Devil's Advocate said...

I'm reminded of the line in 'Nostalgic Pushead' from the Manics' seminal 'Gold Against the Soul':

"Rebellion, it always sells at a profit".

DA

odog said...

Hell your right, if the guy really wanted to reject the brand thing he would have done it quietly and got on with his life.

The whole gripe I have with brands is that they are a means by which certain identities are sold. When you buy a pair of shoes, you arn't necessarily buying the material, rubber and stitches, you are buying for the image.

Now I don't exactly have a problem if someone whears this brand or that. Hell, some brands are good quality and sometimes its ok to be a bit vain, and make an image of how you like to be percieved, we all do it, even if you wear home-spun hemp trousers... but what I see dangerous is the nature by which we become mediocre by embarking down that path.

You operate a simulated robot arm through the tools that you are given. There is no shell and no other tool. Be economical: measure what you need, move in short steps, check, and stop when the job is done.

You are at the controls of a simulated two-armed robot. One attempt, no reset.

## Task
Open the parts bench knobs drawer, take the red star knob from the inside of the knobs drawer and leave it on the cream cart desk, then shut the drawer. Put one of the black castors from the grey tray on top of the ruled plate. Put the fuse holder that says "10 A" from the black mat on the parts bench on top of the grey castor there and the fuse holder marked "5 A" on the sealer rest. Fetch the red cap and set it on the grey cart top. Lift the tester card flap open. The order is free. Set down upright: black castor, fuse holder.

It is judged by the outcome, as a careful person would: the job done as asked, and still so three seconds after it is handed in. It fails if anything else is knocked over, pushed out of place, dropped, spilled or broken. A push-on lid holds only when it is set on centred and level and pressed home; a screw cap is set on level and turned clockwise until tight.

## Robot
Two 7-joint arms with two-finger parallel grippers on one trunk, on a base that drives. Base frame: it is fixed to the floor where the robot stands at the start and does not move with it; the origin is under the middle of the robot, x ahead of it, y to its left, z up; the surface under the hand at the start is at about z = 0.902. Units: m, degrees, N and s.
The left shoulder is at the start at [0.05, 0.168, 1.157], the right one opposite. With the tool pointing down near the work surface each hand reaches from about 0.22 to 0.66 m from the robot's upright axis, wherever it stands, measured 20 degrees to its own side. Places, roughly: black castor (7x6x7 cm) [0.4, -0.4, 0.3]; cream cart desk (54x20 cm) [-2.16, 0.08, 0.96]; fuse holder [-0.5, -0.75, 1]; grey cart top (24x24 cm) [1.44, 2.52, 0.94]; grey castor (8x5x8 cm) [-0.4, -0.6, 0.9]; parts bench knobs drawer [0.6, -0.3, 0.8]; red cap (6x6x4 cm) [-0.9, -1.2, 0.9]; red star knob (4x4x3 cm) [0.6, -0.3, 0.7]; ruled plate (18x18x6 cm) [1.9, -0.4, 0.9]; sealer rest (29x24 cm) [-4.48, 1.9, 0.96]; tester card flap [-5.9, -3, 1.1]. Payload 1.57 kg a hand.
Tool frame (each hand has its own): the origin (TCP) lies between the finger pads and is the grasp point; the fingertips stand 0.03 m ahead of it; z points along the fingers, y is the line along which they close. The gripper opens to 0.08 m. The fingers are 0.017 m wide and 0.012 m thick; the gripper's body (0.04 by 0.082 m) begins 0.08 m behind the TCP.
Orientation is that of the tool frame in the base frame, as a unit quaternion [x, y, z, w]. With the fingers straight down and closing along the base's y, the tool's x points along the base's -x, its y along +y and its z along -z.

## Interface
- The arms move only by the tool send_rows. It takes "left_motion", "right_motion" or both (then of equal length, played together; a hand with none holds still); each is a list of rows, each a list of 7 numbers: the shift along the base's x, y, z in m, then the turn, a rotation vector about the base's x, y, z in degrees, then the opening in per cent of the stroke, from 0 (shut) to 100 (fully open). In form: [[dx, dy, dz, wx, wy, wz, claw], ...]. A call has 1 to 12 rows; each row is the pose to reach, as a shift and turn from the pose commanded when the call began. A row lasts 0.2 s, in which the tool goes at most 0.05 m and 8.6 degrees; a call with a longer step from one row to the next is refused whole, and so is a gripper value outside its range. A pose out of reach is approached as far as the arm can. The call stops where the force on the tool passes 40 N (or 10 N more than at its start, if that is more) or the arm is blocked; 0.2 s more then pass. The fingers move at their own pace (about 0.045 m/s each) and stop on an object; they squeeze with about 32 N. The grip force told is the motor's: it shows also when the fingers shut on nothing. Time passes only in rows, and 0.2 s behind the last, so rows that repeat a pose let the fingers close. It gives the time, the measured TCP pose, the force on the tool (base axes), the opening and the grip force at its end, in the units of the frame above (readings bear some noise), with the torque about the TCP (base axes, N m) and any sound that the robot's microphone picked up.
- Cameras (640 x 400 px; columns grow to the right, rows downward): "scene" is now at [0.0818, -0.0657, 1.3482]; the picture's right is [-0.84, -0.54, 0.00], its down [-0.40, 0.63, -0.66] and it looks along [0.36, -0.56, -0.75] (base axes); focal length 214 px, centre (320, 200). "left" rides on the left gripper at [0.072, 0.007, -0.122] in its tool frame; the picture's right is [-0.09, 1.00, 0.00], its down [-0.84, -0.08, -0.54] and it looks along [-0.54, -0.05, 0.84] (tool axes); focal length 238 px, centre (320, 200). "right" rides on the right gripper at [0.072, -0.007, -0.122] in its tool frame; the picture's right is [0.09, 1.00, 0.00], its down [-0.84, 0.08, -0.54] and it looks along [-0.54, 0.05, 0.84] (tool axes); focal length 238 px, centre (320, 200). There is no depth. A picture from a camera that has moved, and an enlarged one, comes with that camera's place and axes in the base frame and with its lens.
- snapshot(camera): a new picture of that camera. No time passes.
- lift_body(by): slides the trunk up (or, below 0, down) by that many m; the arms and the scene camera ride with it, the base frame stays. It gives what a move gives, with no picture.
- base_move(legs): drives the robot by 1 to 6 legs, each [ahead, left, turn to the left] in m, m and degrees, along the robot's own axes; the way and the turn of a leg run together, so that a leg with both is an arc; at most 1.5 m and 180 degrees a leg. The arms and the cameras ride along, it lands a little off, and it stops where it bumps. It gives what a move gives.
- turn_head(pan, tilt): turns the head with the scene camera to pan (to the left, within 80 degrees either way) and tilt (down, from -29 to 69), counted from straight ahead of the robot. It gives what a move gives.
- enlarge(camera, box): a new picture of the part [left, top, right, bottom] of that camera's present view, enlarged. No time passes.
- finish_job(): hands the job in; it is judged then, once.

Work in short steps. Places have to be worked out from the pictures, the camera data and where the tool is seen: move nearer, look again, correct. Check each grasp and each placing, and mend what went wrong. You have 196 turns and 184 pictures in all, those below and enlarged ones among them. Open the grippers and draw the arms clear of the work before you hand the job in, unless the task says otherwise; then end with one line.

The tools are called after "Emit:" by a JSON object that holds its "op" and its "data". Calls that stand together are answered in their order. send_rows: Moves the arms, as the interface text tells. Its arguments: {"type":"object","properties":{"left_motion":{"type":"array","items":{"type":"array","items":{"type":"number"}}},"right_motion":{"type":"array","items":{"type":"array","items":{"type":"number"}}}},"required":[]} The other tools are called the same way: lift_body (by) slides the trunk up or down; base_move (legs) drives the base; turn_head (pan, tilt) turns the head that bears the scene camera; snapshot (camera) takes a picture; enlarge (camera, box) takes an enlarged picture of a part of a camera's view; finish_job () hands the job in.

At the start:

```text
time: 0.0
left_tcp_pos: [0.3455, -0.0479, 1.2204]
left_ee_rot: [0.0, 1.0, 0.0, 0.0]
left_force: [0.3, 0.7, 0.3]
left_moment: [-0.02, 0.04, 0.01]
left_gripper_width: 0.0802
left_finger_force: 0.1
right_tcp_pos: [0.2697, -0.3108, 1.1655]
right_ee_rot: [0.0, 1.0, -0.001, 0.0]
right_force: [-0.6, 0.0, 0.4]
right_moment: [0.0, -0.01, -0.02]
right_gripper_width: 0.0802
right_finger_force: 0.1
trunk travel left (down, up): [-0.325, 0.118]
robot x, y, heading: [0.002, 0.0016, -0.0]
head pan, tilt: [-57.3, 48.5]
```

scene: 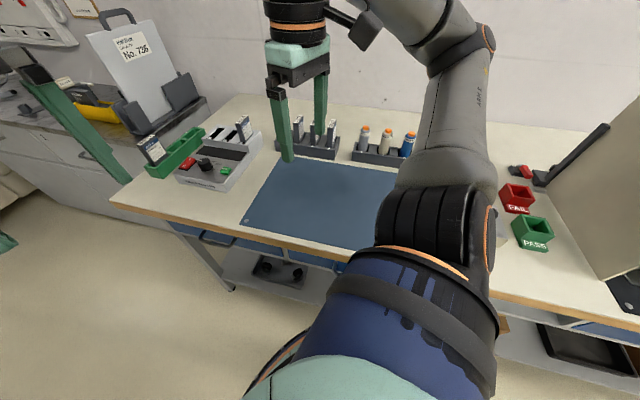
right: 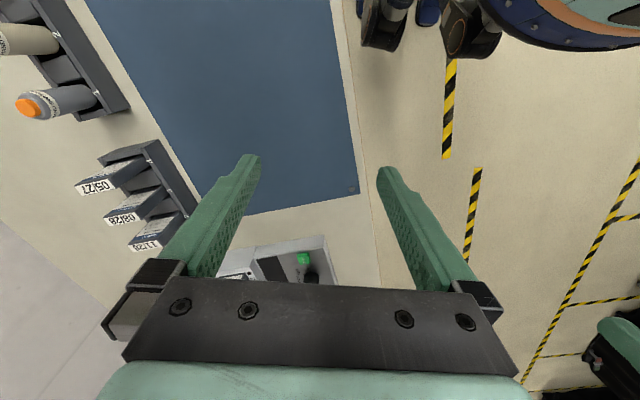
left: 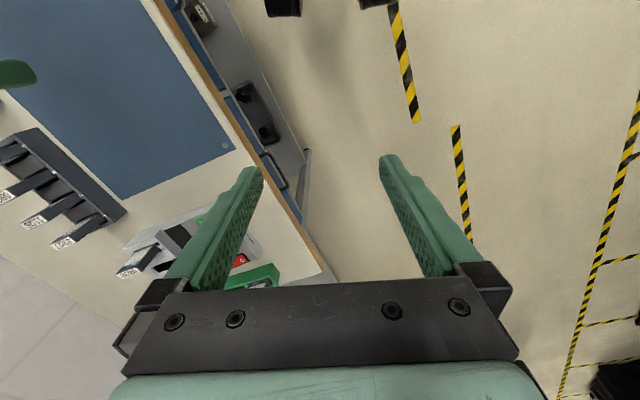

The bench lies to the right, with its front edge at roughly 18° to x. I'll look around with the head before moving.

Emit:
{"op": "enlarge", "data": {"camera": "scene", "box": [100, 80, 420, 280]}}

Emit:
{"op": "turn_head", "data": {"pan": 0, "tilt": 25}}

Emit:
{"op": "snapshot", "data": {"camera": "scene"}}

Wanna look tough? Wear Everlast.
Wanna be sophisticated? buy the new nokia. Wanna be radical? listen to the latest hit by whatever band.

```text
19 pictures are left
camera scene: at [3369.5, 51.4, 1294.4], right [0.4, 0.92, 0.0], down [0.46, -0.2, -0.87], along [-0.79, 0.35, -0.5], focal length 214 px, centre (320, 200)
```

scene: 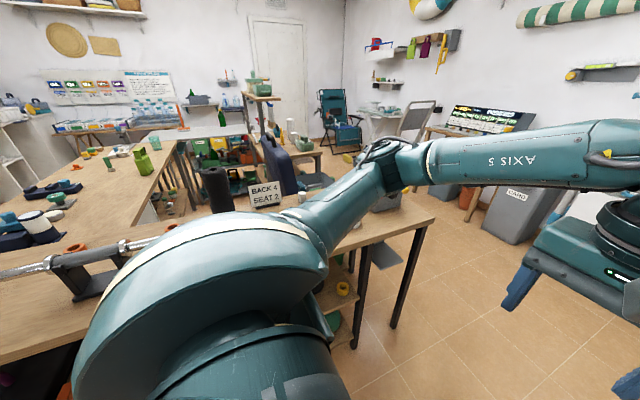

And all of this in the saftey in your own home.

H said...

It's all been said. This guy is one big TWAT. (Although definitely not on the level of gorgeous George).

Anonymous said...

I wonder what he will rebrand his home and wardrobe with when he makes a few bundles on his book. What a cycnical, insincere, selfish chap he is. Anyone who wears a brand purely for the brand has acheived the ultimate brand......a CHAV.

James Lloyd said...

Didn't you used to work at Burberry?

Lady Sane said...

Mr Lloyd - leave Master Sane alone ;)
By the way, Neil Boorman is the ultimate chav. I distinctly remember him getting his mum to sew his puma trainers with Burberry tartan. That boy cannot deny his Sidcup roots!

Citizen Sane said...

Indeed, I worked at Burberry's of Regent Street over Christmas 1993 and briefly in the summer of 1994. For this reason I can speak as something of an authority on what a load of overpriced old tat such outlets sell. Oh, and it's all made at a warehouse in Hackney (at least, it was then). Aspirational.